The \(\theta\) Lagrange equation is
\[I_{1}^{\prime} \ddot{\theta}=I_{1}^{\prime} \dot{\phi}^{2} \sin \theta \cos \theta-I_{3}(\dot{\phi} \cos \theta+\dot{\psi}) \dot{\phi} \sin \theta+M g \ell \sin \theta\]
For constant \(\theta\), \(\ddot{\theta}=0\), so, with \(\Omega_{3}=\dot{\phi} \cos \theta+\dot{\psi}\), and \(\Omega_{\mathrm{pr}}=\dot{\phi}\).
\[I_{1}^{\prime} \Omega_{p r}^{2} \cos \theta-I_{3} \Omega_{3} \Omega_{p r}+M g \ell=0 \label{eq3}\]
Since Equation \ref{eq3} is a quadratic equation for the precession rate, there are two solutions in general: on staring at a precessing top, this is a bit surprising! We know that for the top, when it’s precessing nicely, the spin rate \(\Omega_{3}\) far exceeds the precession rate \(\Omega_{p r}\). Assuming \(I_{1}^{\prime}, I_{3}\) to be of similar size, this means the first term in the quadratic is much smaller than the second. If we just drop the first term, we get the precession rate
\[\Omega_{\text {precess }(\mathrm{slow})}=\dfrac{M g \ell}{I_{3} \Omega_{3}}, \quad\left(\Omega_{3} \gg \Omega_{\text {precess }}\right)\]
Note that this is independent of angle—the torque varies as \(\sin \theta\), but so does the horizontal component of the angular momentum, which is what’s changing.
This is the familiar solution for a child’s fast-spinning top precessing slowly.
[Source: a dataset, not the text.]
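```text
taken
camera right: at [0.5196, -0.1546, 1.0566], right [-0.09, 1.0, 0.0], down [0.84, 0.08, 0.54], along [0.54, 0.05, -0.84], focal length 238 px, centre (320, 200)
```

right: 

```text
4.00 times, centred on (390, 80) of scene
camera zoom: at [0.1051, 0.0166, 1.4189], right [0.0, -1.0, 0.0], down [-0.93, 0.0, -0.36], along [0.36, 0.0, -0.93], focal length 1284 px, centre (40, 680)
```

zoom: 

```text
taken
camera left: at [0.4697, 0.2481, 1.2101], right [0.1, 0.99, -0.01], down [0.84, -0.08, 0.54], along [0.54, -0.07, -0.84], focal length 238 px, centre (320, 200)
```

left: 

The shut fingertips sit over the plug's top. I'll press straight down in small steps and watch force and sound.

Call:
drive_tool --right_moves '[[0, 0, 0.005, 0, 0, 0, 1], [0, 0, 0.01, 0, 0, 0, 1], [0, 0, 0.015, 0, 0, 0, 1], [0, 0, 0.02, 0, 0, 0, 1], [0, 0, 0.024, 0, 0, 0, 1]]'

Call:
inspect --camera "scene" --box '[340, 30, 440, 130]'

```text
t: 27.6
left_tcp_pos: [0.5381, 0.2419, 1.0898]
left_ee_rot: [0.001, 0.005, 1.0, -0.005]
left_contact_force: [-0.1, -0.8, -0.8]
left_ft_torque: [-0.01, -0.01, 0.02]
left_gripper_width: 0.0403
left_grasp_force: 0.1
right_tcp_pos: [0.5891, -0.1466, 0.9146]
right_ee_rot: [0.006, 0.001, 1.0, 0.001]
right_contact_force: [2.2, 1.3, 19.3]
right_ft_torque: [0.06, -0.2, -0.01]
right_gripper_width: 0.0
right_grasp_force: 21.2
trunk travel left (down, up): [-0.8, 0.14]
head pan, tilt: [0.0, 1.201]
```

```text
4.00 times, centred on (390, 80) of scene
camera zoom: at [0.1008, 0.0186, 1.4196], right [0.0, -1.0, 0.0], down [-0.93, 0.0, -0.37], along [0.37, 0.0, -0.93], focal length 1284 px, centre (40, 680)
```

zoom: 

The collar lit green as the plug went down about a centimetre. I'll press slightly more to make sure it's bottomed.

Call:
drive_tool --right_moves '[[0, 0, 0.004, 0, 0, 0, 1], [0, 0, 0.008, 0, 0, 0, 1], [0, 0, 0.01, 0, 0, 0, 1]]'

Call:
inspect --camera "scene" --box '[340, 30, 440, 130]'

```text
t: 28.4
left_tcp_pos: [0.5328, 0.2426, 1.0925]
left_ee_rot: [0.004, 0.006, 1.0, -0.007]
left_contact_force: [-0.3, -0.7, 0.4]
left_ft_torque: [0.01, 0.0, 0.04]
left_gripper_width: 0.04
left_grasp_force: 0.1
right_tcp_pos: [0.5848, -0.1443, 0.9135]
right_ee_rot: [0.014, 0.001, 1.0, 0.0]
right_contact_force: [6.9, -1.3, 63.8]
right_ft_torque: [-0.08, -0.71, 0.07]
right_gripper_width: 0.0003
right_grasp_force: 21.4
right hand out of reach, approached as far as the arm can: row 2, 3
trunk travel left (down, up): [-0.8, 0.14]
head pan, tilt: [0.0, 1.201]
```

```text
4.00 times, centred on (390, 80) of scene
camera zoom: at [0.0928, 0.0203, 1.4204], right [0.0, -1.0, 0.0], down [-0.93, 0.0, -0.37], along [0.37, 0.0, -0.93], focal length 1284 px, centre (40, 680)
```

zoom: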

But this is a quadratic equation, there’s another possibility: in this large \(\Omega_{3}\) limit, this other possibility is that \(\Omega_{p r} \text { is itself of order } \Omega_{3}\), so now in the equation the last term, the gravitational one, is negligible, and
\[\Omega_{\text {precess }(\text { fast })} \cong I_{3} \Omega_{3} / I_{1}^{\prime} \cos \theta\]
This is just the nutation of a free top! In fact, of course, both of these are approximate solutions, only exact in the limit of infinite spin (where one goes to zero, the other to infinity), and a more precise treatment will give corrections to each arising from the other. Landau indicates the leading order gravitational correction to the free body nutation mode.